Like , it's what i constantly think. She broke up with me, i can't dwell on it, i will pick more activities to become more interested and surely some girl will notice me

But with most people i don't see that, ever. They just keep doing what they are doing but they aren't alone.

It's what i tell my friends when they start the gym with me and quit after a month or so, they always ask if i can give them a workout program from me because im shredded , and i always tell them the same thing, ' You have a very beautiful woman who loves you and adores you. You are probably getting married too. You have a big circle of friends. You do all that while being the fat sack of shit you are, what reason is there for you to improve? You don't hate yourself nearly enough to stick with something'.

Am i wrong? I mean the only way normies will stick to working out is if they roid and become addicted.

Been 5 years and I still haven't moved on. There literally hasn't been a single day where I haven't thought about her. I stalk her online obsessively even though she hardly ever posts on social media. I have imaginary conversations with her all the time, in bed, when watching tv on the sofa etc. I jerk off thinking about her. It's never going to end...
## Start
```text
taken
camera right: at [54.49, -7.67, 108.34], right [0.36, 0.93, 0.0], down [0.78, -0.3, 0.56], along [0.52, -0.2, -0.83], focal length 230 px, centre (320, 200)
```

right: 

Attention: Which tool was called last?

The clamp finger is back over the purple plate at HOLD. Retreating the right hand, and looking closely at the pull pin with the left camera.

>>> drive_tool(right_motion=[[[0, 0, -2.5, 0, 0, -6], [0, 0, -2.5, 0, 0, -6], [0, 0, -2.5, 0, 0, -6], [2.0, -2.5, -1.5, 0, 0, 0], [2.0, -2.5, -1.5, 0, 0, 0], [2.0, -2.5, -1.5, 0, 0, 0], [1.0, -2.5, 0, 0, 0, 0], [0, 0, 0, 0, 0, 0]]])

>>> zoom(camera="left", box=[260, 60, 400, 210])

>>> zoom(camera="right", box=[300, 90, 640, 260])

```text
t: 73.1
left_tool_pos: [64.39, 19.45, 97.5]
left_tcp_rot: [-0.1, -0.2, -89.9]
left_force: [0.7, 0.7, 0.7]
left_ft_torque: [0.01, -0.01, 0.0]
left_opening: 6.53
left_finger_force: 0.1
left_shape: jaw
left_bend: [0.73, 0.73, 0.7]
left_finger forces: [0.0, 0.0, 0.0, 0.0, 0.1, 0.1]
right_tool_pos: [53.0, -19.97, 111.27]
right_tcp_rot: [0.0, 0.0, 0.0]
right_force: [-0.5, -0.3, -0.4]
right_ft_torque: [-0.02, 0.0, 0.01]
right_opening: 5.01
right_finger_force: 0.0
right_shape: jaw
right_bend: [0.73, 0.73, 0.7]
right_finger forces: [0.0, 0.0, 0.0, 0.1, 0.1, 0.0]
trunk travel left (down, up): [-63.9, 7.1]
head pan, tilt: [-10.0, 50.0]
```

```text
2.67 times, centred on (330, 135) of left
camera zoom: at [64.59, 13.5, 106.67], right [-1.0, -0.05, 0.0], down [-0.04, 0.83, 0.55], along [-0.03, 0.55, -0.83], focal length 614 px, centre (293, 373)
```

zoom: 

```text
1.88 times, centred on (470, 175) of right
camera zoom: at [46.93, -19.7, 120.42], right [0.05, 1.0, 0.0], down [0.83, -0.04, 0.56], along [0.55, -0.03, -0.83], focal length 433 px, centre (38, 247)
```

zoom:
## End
This is what happens when you don't get a gf till your late 20s and have no early relationship experience. I have nothing going for me in life. I think I'm going to be living in purgatory until I die

You get over LTR break-ups by picking up the broken pieces of your life and becoming happy as a single man again. You spend more time on friends, hobby's, meeting new girls and becoming your own person again. This can take many months or sometimes even years depending on how difficult the break up was. I was in a LTR for 2,5 years and she dumped me all of a sudden. I'm now roughly 7 months post-breakup up and i can say i'm pretty much over her. But my ex still crosses my mind pretty often. Getting dumped out of a committed relationship always leaves a scar in your soul.

I think the only moment you TRULY get over an ex, is when you meet a new girl who is cooler/more attractive than your ex was. So basically, when you upgrade over your past relationship.